(DOCUMENT TEXT):
▬▬▬▬▬▬

Genres, Themes, Actors, and Directors:
- Akira Kurosawa Films
- Historical Drama
- Japanese Films
- Royalty and Nobility
- Samurai
- Shakespeare
- Toshiro Mifune Films
Review:
Akira Kurosawa had purportedly wanted to make an adaptation of Shakespeare’s Macbeth for awhile, but delayed this production given the release of Orson Welles’ adaptation in 1948. This highly stylized iteration (incorporating elements of Noh drama) succeeds on its own merits, transplanting Shakespeare’s play from Scotland to feudal Japan, retaining none of Shakespeare’s original text, and replacing the three witches with a forest spirit:
Indeed, as described by film scholar Stephen Prince in his essay for Criterion Collections:
Kurosawa’s movie is a brilliant synthesis of diverse cultural, aesthetic, and historical sources, only one skein of which derives from Shakespeare… Kurosawa often turned to foreign literary works for his films, but in all cases, the result was a transposition of the source rather than anything as straightforward as an adaptation. His appropriations of Shakespeare… were acts more of historiography than of analysis, and descriptions of the films as adaptations minimize the true nature of what Kurosawa accomplished. In Throne of Blood, with his keenly developed sense of Japanese history, he found a kind of mirror universe in the period of turmoil, treachery, and succession battles that Shakespeare wrote about in Macbeth.

▬▬▬▬▬▬

(WHAT IS NEEDED): Pick up the document text at the point where it stops and go on.

▬▬▬▬▬▬

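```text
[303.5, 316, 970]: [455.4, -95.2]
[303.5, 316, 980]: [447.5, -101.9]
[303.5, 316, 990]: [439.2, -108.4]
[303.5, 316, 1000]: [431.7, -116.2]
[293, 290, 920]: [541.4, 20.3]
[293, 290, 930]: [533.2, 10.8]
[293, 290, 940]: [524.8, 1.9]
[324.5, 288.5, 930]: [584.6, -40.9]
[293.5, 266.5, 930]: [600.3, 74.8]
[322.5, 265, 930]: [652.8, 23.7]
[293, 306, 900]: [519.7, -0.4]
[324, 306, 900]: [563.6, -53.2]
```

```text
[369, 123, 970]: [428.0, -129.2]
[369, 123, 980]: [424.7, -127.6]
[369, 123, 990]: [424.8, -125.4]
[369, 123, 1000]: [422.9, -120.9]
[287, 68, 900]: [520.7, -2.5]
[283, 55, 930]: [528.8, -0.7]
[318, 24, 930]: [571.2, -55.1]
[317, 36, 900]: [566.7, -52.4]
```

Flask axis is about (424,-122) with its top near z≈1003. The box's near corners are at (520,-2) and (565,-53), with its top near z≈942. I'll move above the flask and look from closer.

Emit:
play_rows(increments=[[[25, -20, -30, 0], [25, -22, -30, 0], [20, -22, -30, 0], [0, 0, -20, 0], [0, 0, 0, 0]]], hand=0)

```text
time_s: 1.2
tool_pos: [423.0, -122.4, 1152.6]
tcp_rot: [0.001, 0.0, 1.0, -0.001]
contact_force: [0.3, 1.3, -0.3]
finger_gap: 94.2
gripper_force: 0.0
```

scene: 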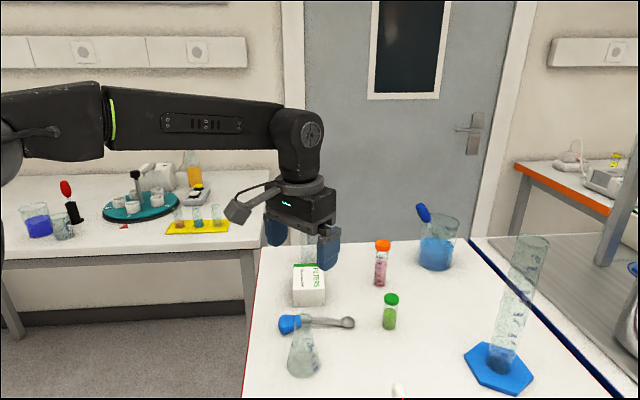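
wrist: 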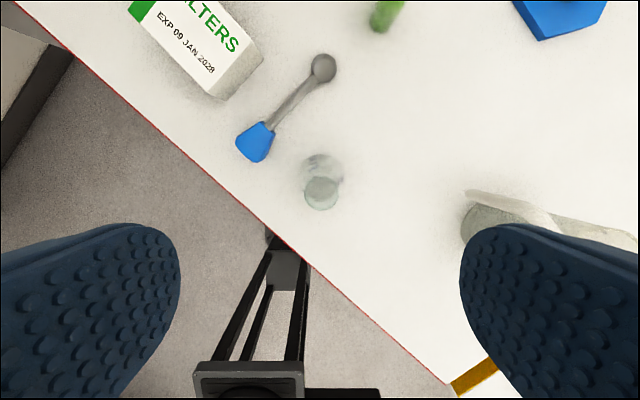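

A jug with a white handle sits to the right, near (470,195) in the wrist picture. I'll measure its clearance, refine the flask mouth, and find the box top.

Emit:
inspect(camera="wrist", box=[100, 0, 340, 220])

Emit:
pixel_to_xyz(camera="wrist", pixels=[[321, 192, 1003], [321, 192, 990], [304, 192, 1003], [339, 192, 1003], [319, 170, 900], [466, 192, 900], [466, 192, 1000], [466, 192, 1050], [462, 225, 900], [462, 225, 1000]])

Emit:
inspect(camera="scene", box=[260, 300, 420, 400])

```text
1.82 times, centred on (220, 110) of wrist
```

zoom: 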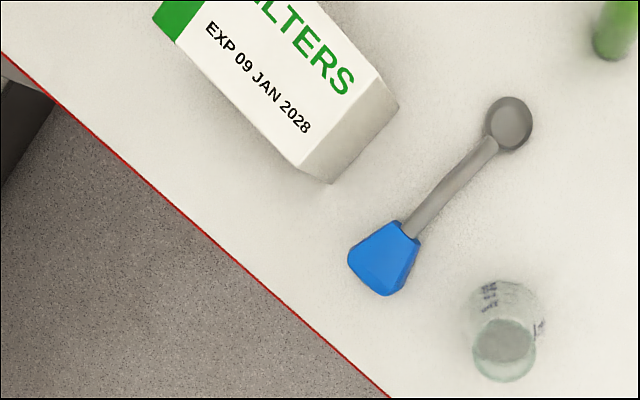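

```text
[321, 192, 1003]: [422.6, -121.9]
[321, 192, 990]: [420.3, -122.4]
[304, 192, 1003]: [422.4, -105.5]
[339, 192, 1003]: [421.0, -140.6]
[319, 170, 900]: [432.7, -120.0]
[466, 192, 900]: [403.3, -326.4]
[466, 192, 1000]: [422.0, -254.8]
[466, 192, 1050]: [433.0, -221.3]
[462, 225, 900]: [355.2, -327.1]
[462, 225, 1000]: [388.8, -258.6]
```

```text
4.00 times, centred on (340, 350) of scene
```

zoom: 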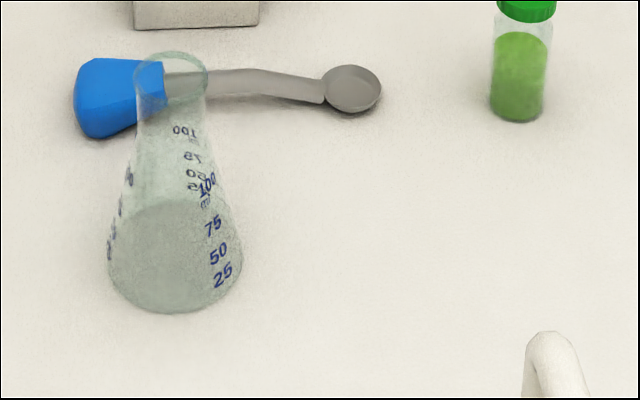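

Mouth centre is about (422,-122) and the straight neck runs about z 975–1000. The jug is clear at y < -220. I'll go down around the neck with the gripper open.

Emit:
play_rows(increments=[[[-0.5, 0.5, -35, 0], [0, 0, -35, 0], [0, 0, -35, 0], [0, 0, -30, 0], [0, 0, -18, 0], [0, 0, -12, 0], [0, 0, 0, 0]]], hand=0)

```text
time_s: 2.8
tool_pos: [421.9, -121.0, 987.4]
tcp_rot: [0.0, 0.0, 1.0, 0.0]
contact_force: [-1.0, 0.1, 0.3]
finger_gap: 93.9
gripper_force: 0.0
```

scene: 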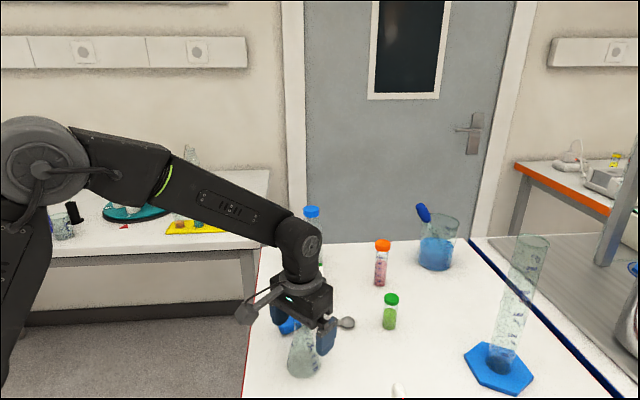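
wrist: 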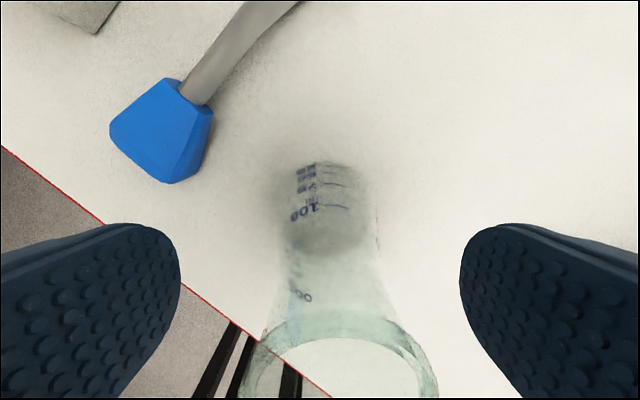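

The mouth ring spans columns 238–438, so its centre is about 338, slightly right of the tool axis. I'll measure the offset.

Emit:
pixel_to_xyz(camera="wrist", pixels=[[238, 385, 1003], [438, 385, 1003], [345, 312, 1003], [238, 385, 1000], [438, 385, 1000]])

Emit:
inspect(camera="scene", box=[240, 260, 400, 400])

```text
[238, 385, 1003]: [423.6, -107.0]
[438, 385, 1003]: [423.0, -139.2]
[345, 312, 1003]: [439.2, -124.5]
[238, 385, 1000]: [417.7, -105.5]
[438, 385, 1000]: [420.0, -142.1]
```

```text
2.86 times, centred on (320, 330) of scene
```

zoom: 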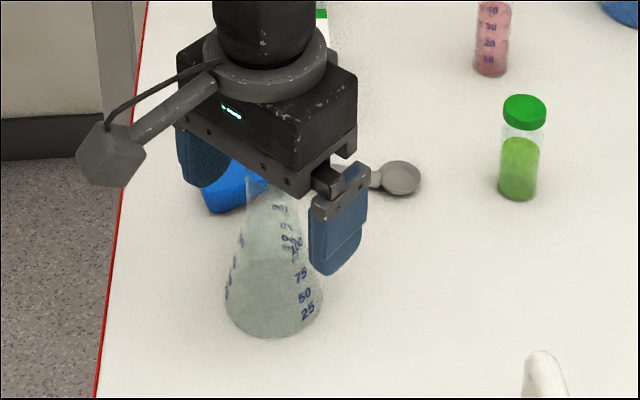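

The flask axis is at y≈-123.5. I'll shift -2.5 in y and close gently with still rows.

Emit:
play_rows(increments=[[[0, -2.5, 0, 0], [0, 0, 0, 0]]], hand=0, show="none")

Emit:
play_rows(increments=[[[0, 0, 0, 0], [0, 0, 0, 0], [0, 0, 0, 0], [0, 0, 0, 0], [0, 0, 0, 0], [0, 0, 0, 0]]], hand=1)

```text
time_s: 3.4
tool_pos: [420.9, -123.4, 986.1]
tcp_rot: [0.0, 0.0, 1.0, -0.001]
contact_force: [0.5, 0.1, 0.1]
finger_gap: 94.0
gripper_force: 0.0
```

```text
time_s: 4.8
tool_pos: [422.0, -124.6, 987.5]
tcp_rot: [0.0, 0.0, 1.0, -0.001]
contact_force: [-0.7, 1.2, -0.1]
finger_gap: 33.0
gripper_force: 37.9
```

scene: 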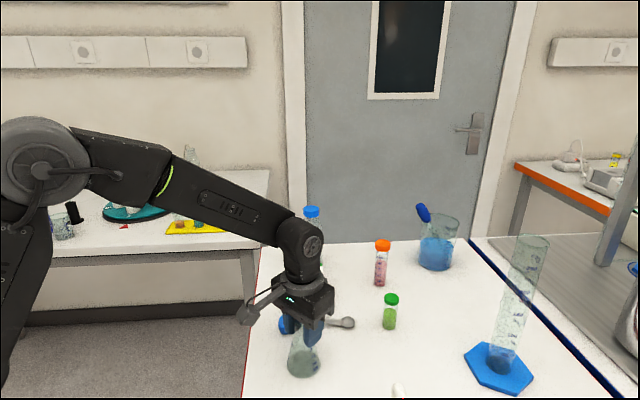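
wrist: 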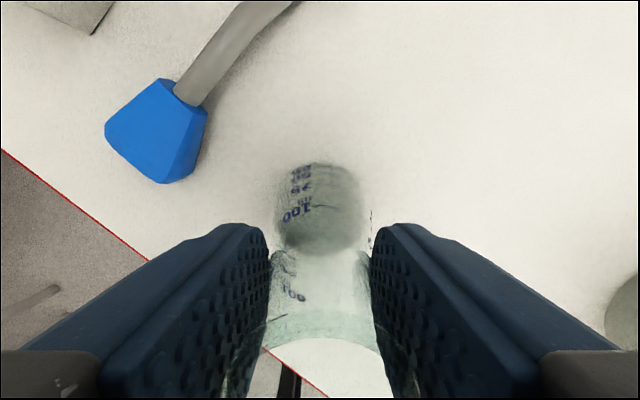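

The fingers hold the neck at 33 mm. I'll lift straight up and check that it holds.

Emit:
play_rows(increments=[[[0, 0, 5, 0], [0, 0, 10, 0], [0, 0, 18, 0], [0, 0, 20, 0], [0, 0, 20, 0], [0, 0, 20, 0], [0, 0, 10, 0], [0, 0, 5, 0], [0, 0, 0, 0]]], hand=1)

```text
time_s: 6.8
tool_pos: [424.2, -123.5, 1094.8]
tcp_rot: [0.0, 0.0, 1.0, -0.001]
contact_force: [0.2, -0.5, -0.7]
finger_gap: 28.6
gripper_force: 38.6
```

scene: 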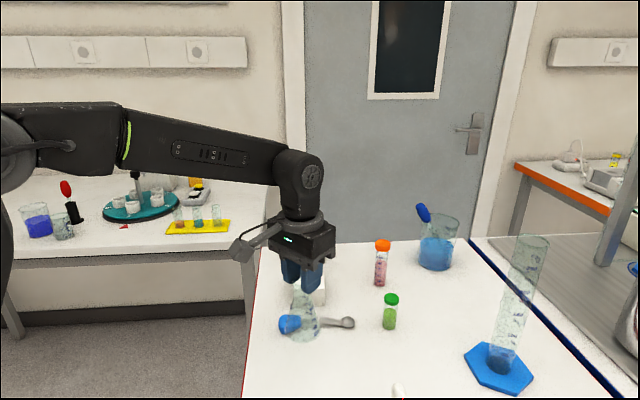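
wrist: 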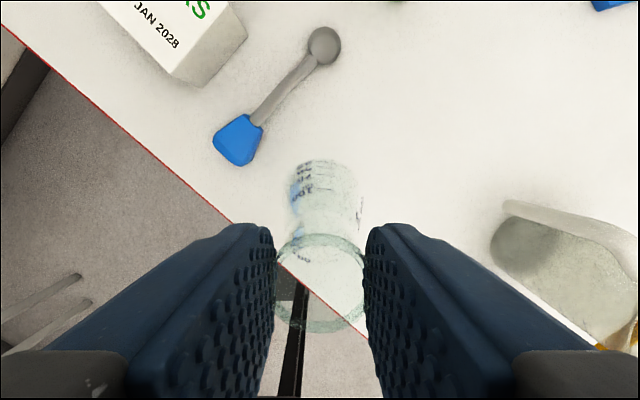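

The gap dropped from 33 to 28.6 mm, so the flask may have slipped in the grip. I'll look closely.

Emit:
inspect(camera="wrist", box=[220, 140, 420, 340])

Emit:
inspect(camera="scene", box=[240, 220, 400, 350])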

▬▬▬▬▬▬

(RESPONSE TO THE EXERCISE):
Prince goes on to describe Japan’s Sengoku period (1467-1615), “which was marked by internecine conflicts among rival clans, the absence of a central political power, and the kind of treachery, prevarication, and murder that Kurosawa dramatizes” in this film — thus assuring us that the events displayed are entirely authentic to the setting. (It seems, sadly, that war and paranoid power grabs are both universal and timeless among humanity.)
In terms of parallels between the two tales, Washizu’s wife (stoic Yamada) is just as cruelly ambitious and neurotically guilty as Lady Macbeth, attempting in vain to cleanse her hands of the blood she’s caused to spill:
… and while Washizu himself suffers a different type of final blow than Macbeth, it is most definitely fatal (and oh-so-dramatic to watch on-screen).
This atmospheric film remains among Kurosawa’s best, and should be seen at least once by all film fanatics.
Notable Performances, Qualities, and Moments:
- Toshiro Mifune as Taketori Washizu
- Atmospheric cinematography and sets
- Eiji Tsuburaya’s special effects
Must See?
Yes, as another masterful outing by Kurosawa.
Categories
- Foreign Gem
- Important Director
(Listed in 1001 Movies You Must See Before You Die)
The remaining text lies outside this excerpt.